■ SHORT PROBLEM ■
Work through the data line by line, gathering every line that has the word "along".

= = =

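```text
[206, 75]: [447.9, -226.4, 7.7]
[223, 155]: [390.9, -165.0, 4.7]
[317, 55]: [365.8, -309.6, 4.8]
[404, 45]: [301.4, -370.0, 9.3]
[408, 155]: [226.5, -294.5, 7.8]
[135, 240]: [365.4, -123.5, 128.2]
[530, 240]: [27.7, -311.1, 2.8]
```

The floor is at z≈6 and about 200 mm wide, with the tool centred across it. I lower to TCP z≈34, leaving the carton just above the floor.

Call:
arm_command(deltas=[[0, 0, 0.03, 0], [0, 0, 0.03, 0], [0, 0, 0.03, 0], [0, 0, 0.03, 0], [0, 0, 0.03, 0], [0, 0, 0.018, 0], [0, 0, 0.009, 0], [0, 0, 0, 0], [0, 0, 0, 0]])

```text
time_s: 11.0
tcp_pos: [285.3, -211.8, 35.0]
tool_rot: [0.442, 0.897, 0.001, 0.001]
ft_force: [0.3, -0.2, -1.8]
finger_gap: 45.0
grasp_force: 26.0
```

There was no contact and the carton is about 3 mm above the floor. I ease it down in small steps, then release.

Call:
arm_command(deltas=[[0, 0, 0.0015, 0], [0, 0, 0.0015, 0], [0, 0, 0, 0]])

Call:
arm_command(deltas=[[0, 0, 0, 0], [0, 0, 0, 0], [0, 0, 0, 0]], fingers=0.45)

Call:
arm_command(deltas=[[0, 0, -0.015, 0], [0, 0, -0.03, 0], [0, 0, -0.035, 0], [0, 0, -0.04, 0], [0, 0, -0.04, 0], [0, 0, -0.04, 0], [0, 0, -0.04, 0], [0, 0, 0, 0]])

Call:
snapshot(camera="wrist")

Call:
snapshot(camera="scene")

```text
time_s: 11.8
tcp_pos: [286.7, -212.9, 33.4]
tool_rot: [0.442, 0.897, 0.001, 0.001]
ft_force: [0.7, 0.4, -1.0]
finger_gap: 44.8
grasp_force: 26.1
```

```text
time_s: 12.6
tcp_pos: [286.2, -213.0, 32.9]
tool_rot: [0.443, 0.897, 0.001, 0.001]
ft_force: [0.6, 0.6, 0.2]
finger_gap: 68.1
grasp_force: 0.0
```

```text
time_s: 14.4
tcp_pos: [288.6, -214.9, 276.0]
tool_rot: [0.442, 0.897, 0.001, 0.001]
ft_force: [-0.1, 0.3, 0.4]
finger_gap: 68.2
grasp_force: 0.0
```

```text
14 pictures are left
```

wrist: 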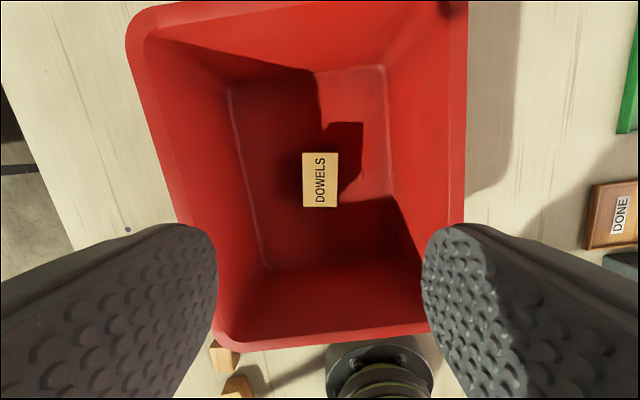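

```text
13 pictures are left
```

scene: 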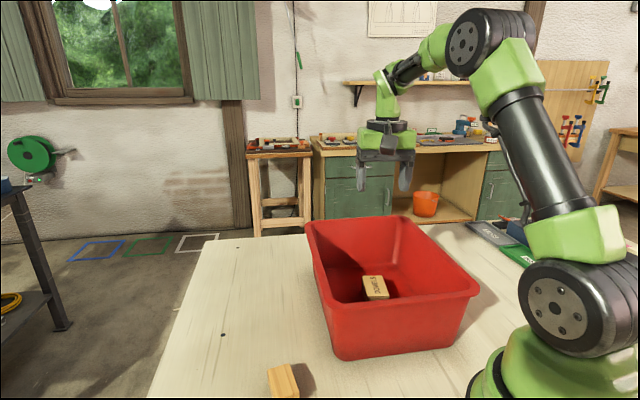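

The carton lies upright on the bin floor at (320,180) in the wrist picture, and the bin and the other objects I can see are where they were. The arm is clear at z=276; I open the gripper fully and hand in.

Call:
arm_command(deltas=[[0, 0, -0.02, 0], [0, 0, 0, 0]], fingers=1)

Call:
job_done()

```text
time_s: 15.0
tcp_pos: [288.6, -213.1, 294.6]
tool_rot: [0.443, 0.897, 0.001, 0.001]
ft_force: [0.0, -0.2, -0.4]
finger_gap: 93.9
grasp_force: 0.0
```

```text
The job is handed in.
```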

= = =

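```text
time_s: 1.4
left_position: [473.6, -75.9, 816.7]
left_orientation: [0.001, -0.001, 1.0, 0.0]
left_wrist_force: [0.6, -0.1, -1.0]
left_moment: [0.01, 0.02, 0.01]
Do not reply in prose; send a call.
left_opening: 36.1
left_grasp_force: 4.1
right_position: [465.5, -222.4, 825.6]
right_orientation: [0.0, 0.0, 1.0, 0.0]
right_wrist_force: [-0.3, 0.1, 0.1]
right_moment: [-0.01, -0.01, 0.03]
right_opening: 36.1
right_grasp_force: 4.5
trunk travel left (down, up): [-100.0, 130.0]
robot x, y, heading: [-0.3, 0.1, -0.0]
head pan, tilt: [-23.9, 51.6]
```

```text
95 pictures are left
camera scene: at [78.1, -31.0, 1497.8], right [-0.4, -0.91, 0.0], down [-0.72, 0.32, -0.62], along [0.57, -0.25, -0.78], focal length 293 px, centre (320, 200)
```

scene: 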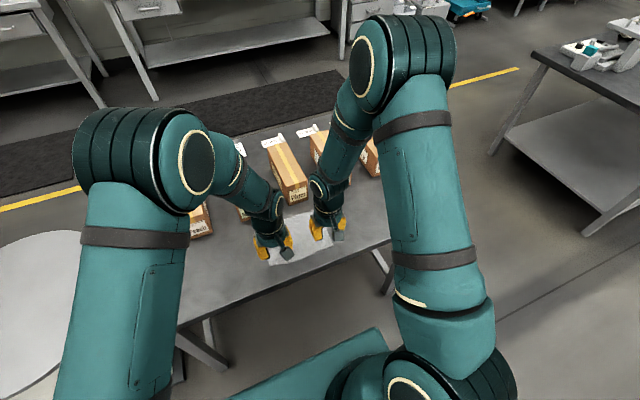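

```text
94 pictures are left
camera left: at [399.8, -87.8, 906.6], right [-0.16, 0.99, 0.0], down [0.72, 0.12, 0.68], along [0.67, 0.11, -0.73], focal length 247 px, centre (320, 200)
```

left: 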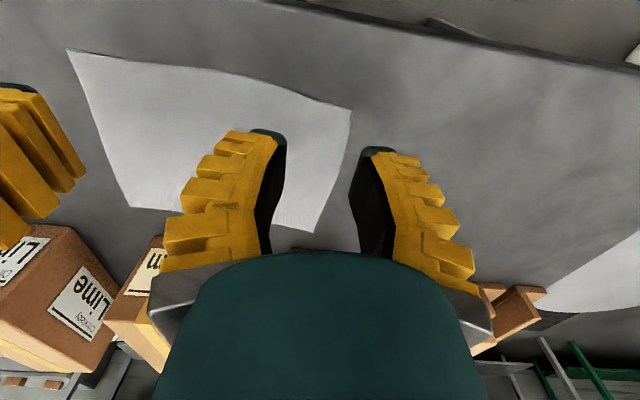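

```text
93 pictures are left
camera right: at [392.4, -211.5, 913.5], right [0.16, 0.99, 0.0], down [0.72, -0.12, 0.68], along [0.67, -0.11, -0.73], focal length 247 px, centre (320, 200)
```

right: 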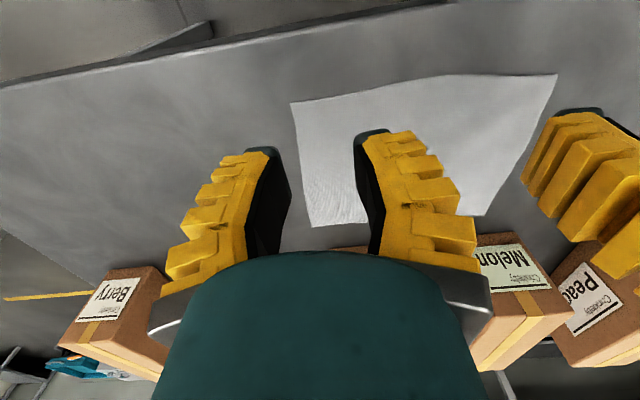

= = =

■ WORKED ANSWER ■
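camera scene: at [78.1, -31.0, 1497.8], right [-0.4, -0.91, 0.0], down [-0.72, 0.32, -0.62], along [0.57, -0.25, -0.78], focal length 293 px, centre (320, 200)
camera left: at [399.8, -87.8, 906.6], right [-0.16, 0.99, 0.0], down [0.72, 0.12, 0.68], along [0.67, 0.11, -0.73], focal length 247 px, centre (320, 200)
camera right: at [392.4, -211.5, 913.5], right [0.16, 0.99, 0.0], down [0.72, -0.12, 0.68], along [0.67, -0.11, -0.73], focal length 247 px, centre (320, 200)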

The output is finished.